The slope $m$ of the secant is the slope of the line between these two points:
$$|m|=|(\tan^{-1}(y)-\tan^{-1}(x))/(y-x)|=|\tan^{-1}(y)-\tan^{-1}(x)|/|y-x|$$
Assume the parallel tangent at $u =\xi$.
The slope of the tangent is
$$|m|=\left|\frac{d}{du} f(u)\vert_{u=\xi}\right| = \left|\frac{d}{du} \tan^{-1}(u)\vert_{u=\xi}\right| = \left|\frac{1}{1+u^2}\vert_{u=\xi}\right|= \left|\frac{1}{1+\xi^2}\right| = 1/|1+\xi^2|$$
Having two expressions for $|m|$ we set them equal, because $|m| = |m|$ $$|\tan^{-1}(y)-\tan^{-1}(x)|/|y-x| = 1/|1+\xi^2| $$
This means
$$|\tan^{-1}(y)-\tan^{-1}(x)| = |y-x|/|1+\xi^2| $$
or (because $|a-b| = |b-a|$ for any two real numbers $a$ and $b$)
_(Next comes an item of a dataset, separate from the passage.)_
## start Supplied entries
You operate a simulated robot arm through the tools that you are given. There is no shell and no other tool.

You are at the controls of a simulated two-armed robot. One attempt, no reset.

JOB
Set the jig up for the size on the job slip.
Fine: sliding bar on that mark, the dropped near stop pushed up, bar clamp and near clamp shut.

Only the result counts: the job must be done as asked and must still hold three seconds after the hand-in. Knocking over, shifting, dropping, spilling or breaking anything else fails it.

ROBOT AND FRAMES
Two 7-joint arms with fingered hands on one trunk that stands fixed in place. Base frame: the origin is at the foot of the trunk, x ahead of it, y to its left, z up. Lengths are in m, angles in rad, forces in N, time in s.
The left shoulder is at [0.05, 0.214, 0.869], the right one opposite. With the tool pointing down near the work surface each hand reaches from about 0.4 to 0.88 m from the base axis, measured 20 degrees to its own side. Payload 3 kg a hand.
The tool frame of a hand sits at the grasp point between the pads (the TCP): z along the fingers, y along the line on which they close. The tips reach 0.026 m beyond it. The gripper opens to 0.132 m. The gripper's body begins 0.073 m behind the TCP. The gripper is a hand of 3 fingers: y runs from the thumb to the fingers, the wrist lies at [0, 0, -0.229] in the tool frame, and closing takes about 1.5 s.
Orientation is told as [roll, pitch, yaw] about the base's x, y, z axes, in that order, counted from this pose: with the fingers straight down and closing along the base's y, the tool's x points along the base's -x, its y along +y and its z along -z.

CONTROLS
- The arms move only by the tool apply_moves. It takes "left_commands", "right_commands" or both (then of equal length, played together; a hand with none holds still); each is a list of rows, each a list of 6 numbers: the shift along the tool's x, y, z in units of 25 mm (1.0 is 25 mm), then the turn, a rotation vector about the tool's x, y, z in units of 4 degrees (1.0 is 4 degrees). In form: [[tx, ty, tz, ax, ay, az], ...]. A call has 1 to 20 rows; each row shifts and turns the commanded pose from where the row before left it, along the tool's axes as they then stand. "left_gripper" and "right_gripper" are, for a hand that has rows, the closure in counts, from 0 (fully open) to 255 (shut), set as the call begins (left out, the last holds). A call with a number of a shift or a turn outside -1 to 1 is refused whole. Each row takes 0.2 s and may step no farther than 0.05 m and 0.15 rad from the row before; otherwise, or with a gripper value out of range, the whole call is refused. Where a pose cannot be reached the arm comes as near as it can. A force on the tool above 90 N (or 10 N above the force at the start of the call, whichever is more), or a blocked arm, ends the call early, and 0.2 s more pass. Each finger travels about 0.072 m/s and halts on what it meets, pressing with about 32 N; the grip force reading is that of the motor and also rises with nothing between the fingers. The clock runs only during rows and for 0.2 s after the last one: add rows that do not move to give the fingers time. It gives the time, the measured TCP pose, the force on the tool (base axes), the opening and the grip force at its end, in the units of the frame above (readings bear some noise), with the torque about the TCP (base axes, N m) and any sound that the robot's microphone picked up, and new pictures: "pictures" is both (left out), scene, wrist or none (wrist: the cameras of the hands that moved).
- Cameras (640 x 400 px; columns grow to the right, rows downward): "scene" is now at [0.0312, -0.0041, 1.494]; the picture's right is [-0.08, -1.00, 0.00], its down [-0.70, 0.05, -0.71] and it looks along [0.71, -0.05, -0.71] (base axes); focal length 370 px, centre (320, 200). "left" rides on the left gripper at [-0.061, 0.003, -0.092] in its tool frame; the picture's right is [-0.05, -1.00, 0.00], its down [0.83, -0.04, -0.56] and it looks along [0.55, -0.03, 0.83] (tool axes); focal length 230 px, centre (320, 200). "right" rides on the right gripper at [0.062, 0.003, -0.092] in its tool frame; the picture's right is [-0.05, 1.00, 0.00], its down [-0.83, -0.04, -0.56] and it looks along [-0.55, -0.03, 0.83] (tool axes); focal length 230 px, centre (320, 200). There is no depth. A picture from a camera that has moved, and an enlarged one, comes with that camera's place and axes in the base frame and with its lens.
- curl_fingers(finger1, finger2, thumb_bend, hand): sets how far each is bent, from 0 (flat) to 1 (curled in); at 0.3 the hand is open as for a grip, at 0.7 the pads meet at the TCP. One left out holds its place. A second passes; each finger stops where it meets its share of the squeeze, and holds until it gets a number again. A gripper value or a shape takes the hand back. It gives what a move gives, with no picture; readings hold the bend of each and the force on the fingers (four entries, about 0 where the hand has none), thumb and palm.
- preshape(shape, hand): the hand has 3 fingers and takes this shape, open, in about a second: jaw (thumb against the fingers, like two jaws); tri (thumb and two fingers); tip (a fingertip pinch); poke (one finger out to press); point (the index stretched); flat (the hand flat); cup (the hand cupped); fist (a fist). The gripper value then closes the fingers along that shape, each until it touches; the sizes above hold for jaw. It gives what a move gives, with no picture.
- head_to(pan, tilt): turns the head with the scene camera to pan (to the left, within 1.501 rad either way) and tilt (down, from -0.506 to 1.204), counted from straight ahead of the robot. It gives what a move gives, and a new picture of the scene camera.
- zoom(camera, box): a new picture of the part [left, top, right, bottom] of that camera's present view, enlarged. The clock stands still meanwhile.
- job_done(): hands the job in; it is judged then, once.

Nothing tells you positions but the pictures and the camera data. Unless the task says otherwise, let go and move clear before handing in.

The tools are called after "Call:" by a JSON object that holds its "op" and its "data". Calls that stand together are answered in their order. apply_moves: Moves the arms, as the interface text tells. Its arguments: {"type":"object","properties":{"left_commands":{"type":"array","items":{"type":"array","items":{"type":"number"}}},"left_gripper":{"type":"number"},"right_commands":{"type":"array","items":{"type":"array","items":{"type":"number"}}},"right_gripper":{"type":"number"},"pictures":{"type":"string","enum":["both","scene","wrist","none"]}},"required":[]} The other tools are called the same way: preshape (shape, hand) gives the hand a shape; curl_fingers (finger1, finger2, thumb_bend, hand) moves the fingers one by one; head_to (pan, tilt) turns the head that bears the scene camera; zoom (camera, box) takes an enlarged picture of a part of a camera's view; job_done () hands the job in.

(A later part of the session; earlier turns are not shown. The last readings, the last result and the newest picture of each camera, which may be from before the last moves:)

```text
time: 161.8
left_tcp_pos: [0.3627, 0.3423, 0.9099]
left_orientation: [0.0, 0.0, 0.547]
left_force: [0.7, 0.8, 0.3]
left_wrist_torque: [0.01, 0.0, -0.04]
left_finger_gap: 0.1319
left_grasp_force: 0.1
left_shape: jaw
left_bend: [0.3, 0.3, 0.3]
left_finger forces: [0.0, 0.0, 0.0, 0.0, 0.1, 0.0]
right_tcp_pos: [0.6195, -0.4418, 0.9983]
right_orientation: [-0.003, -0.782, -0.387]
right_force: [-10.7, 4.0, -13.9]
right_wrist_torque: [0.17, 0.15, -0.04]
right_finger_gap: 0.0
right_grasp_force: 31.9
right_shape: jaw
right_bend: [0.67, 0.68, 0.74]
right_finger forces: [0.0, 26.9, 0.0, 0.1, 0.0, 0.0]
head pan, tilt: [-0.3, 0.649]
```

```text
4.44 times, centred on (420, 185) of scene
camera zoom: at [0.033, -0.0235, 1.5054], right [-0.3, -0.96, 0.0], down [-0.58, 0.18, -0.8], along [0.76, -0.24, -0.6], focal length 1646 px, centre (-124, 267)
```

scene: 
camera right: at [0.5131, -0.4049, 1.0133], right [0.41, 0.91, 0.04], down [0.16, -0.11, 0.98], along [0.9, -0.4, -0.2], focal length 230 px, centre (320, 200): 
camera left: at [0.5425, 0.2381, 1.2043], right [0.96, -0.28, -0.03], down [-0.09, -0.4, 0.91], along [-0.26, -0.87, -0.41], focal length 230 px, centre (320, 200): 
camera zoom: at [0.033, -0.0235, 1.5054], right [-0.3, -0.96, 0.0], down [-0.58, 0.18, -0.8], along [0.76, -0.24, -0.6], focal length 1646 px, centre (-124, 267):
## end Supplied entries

$$|\tan^{-1}(x)-\tan^{-1}(y)| = |x-y|/|1+\xi^2| $$
If $\xi = 0$, then $$|\tan^{-1}(x)-\tan^{-1}(y)| = |x-y| $$
If $\xi \neq 0$, then $|1+\xi^2| = 1+\xi^2 > 1$ and $$|\tan^{-1}(x)-\tan^{-1}(y)| < |x-y| $$
In total, we proved that
$$|\tan^{-1}(x)-\tan^{-1}(y)| \leq |x-y| $$
The comments from Bumblebee and Maximilian Janisch are right. The mean value theorem states that given $[x,y]$, there is $c \in (x,y)$ such that $\arctan'(c) = \frac{\arctan(y) - \arctan(x)}{y - x}$. Since $\arctan'(x) = \frac{1}{1 + x^2}$, you have $\frac{1}{1 + c^2} = \frac{\arctan(y) - \arctan(x)}{y - x}$. Now, $\frac{1}{1 + c^2} \leq 1$, $\frac{\arctan(y) - \arctan(x)}{y - x} \leq 1$, which rearranges to $\arctan(y) - \arctan(x) \leq y - x$. The inequality still holds when you take the absolute value of both sides.